I recovered from all of this excitement in the food court with my book.  The food court was filled with people, many of whom seemed to be screaming for no obvious reason.  Suddenly in the midst of the chaos I spied The Child holding court at a table about a tenth of a mile from mine.  I waved.  I think he was actually glad to see me because his group wanted to enter a gift shop, so I was for once a welcome sight.

We shopped, and most of the kids bought a souvenir.  The Child picked a panda mask to match the shirt he was wearing:

It wasn't quite time to leave yet, and I wanted to rush to the polar bear exhibit which was rather far away.  The child and his buddies had already been there, but one volunteered to show me the way.  We jogged through the North American exhibit, past the rides, and beyond the petting zoo.  After a glance at the Arctic foxes, we found a polar bear posing as if he knew we had little time:

Rushing back to the zoo entrance, I stopped to photograph a wayward flamingo strutting his stuff:  ( I don't know how he escaped from the flamingo exhibit!)

When we arrived back at the zoo entrance, the 6th graders were gathering to walk to the buses:

I really didn't do any chaperoning to speak of, but I did have a memorable day at the zoo.

Sunday, May 30, 2010

Betty is irritable

Maybe it's the heat.  Maybe it's the fact that I'm once again attempting the dreaded deed- getting my house in order.  Or maybe it's the combination of the heat and the dreaded deed, with no air conditioning on top of it all.

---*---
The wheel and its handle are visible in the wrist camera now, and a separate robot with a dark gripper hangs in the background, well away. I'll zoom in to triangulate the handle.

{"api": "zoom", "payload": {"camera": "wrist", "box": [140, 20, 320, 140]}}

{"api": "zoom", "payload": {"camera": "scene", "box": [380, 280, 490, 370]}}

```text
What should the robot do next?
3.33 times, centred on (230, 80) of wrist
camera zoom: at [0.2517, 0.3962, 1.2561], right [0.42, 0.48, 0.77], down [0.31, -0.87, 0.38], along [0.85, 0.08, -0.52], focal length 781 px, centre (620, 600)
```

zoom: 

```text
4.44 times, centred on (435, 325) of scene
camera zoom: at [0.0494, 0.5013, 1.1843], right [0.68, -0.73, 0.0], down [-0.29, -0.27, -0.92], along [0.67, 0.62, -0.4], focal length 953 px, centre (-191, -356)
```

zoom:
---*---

First, the air conditioning.   It seems so extravagant to turn it on during the month of May!  Good heavens- I grew up without air conditioning at all!  Why should I now need it to survive the month of May?  Something seems not quite right about that.

There's more.  Two summers ago, my central air went kaput, and the service technician warned me that although he was temporarily able to render it functional, it was on its last legs.  So I'm on borrowed time.  Having scarcely recovered from my two recent purchases of a washer and a chain saw posing as a hedge trimmer,  I am far from ready to take on another major expense.  If I don't use the central air, I won't lose it, right?

It seems as though I have spent a good deal of my adult life attempting to get my house in order, literally.  I am not a pack rat exactly, and I'm not a hoarder exactly, yet I exhibit traits of each.   I tend to accumulate, mostly due to laziness.  I don't bother to examine what I'm bringing in, what I'm keeping, what I'm not putting in its proper place, or whether or not each item even has a proper place.  The result is a higher degree of chaos than anyone would be comfortable with.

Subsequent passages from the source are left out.